Just curious why did you feel the need to go over to her place and carry her stuff in for her?
Me 47/W 34 T 16 M 13 No kids BD 6/2013 W asked that I move out 6/2013 I moved back and W is upset with this 12/2013 separate beds not much talking Served D Complaint 5/2014 W moved out 9/27/2014
So W is here and she said that she was very exhausted and I responded sorry you should try to get some rest. I wanted to tell her when we got home to get in the bed but I didn't. She came home and told me to hang a painting that she brought because it didn't fit in my car. You have to understand that she was really happy about this painting and the frame and she wants me to hang it here not take it to her place. I fixed her something to eat and went to the living room and watched Tv and left her with the kids. I hope I did the right thing in giving her space on her off day. I spoke with my mother about this and she thinks that she left her clothes at home on purpose for a reason to come home, I hope so. So I am going to keep at it and try not to put any pressure on the W.

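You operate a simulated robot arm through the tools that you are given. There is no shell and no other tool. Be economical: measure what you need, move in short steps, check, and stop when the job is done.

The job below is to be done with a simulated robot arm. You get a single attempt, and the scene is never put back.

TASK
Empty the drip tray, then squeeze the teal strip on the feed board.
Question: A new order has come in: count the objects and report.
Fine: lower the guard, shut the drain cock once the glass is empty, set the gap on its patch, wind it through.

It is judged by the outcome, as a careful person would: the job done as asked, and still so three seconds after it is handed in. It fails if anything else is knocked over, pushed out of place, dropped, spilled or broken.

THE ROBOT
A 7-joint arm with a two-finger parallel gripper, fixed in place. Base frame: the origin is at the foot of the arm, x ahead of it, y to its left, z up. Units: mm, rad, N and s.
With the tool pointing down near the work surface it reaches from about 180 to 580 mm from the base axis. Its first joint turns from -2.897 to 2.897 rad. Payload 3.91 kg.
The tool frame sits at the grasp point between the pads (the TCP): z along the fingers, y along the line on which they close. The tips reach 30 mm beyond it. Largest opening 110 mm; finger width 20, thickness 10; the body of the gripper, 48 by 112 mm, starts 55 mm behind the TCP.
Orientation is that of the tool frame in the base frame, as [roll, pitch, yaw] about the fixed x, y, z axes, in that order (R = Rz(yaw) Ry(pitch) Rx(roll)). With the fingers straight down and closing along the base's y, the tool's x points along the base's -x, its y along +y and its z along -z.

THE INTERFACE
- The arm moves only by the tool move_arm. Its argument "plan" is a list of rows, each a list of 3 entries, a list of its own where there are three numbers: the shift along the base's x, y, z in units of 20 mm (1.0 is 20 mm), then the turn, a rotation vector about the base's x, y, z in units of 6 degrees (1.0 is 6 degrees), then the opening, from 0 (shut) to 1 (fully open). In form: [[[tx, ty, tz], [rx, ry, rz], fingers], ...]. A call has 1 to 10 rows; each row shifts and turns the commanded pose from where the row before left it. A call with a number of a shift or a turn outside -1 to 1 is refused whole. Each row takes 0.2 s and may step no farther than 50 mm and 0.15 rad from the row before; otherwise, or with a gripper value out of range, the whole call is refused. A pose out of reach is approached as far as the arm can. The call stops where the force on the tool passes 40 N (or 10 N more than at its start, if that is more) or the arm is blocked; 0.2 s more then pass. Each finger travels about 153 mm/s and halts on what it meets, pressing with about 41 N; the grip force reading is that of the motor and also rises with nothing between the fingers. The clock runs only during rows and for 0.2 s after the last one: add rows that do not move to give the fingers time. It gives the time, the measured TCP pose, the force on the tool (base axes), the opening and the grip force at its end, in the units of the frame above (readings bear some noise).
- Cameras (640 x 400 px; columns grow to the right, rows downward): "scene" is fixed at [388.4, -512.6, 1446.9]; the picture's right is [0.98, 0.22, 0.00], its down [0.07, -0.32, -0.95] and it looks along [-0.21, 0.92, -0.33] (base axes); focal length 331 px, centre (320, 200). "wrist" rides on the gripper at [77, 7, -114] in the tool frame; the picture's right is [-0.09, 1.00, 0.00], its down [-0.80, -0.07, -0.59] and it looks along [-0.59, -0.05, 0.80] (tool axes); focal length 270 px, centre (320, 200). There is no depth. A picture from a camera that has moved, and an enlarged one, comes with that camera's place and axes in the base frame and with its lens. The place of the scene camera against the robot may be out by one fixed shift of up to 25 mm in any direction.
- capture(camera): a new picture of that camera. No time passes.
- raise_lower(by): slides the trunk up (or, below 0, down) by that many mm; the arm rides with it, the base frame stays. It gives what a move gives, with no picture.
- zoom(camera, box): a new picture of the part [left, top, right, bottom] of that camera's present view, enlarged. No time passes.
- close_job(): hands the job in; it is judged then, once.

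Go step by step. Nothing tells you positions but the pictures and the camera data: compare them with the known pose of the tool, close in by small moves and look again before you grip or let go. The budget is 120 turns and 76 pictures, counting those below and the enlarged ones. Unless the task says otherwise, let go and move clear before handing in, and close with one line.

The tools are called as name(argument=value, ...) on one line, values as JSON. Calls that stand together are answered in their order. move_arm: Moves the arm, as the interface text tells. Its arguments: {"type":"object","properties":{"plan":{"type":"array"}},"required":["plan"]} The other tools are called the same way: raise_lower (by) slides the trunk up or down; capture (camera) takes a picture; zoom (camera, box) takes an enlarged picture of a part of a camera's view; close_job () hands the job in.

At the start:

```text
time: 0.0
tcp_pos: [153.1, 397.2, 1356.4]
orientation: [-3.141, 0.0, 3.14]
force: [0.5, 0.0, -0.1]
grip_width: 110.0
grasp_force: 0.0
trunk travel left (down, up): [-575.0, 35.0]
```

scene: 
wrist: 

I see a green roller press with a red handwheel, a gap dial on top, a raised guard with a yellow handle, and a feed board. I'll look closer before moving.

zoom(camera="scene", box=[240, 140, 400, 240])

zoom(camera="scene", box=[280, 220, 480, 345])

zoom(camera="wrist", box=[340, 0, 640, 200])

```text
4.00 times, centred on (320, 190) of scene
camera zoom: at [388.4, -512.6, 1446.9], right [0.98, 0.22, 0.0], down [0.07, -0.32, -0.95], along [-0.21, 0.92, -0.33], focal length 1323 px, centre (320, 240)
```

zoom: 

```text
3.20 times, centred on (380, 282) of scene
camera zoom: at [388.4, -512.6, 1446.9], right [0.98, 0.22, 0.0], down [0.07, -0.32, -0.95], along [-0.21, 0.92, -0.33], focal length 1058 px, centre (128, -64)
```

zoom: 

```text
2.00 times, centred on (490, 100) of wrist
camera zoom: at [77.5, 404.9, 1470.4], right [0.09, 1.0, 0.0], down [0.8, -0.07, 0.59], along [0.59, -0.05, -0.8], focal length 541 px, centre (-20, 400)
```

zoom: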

One of the things that degraded in our M is I stopped treating my W like a lady. So I open doors and carry her bags. It's one of the changes that I think she is noticing and also it is a small way to keep me out of the friend zone. It also shows a little respect and compassion she was sore from the gym and had trouble walking.
W has started to call right after I finish CrossFit in the morning. She knows that I usually stop for coffee or a snack with the people I work out with. She also wanted to know if I was going to the gym and I told her no.
Went to dinner with the W last night. We talked and she seemed a little distant. The resturant was recommended by a friend and the meal was bad. Told her I was sorry about the meal and she said it's not your fault we would of ended up going here one day now we can mark it off the list. She has been talking more about us doing things in the future I hope it's a good sign.
My W spent the night and was receiving a lot of text. So this morning I know I shouldn't have looked but it was worrying me about OM. When I went through her text a friend from work was talking about her talking with a married man. I increasingly became angrier about this as I kept reading I wondered when she had time to do anything with this guy. Her friend then told her to have a good time at the game tonight. I then thought wait we're going to the baseball game tonight. I then read through her text with him and all the things she did with this OM was things we did together. This is very strange.
Went out with the wife in a better mood because of there being no OM. Went climbing which she loved and then to lunch. Came home and went to the baseball game. Was able to touch her a few times today, which was an improvement. On the bad side the kids wreaked the house while we were gone and W was not happy. I am concrete about her lies to friends but happy she is spending time with me. One day at a time.